Locations with highest annual gains were villas in Al Reef (13.5%), Saadiyat Island (13.5%), and Al Raha (12.9%). Al Reem Island had the best performing apartments (10.4%) followed by Al Muneera Island (9.8%), and Al Bandar (8.4%).
Citywide annual rents in Abu Dhabi increased 3.1% annually and 2.3% since the previous quarter.
Villa rents increased 2% YoY, 2.6% QoQ, that’s compared with apartments at 4.1% YoY, 2.1% QoQ. Abu Dhabi’s gross yields averaged 7.1%, for apartments at 7.4% and villas with 6.3%.
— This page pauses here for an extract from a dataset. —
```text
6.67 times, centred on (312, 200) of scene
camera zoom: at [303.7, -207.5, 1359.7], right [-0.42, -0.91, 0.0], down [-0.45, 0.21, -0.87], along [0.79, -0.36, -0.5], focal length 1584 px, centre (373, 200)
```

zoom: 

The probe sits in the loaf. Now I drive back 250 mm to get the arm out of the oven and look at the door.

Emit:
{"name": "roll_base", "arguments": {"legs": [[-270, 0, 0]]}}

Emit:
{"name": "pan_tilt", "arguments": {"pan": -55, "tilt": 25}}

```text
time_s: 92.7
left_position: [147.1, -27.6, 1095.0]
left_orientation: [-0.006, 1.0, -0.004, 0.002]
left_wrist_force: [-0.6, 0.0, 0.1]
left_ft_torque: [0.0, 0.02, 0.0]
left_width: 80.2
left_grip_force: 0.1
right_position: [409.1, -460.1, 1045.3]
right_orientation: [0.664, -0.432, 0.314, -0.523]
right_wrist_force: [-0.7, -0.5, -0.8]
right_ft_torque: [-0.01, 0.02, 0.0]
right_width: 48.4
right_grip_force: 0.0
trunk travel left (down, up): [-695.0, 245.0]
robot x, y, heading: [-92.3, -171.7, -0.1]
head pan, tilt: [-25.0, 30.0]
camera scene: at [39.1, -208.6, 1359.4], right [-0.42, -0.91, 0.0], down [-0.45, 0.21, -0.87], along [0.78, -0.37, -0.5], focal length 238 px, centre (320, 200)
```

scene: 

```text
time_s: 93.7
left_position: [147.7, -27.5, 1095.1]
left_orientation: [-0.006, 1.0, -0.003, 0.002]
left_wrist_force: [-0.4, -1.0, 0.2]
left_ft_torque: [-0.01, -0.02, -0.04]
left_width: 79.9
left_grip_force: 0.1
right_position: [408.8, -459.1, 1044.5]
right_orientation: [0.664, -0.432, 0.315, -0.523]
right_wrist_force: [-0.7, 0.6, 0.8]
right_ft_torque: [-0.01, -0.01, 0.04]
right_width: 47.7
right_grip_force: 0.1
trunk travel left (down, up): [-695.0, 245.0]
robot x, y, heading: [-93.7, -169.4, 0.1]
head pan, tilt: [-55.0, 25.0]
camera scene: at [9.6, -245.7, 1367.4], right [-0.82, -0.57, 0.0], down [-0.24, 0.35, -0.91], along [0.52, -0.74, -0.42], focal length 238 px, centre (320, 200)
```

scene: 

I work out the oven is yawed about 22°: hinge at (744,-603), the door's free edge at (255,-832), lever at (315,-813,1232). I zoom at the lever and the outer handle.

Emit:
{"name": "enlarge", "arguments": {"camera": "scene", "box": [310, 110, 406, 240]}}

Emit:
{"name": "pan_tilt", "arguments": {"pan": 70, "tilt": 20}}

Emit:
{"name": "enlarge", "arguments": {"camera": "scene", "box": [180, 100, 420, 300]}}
On the Abu Dhabi residential supply scenario, the VPI said for 2021, there were a total of 4,182
 
apartments and villa units which finished construction in eighteen projects. This constituted 34.3% of total forecasted new build units for the year.
 
The new build units were constructed in Al Raha Beach and Yas Island with 30%, and Al Reem Island having 24% of overall units, it stated.
 
The notable completions during the fourth quarter included Al Ghadeer Phase Two (611 units),
 
Al Raha Lofts (278 units) and Marina Rise Tower (234 units) with no villa completions, said the VPI report.
 
During Q4, the last phase of Yas Acres project Dahlias was launched with 120 units.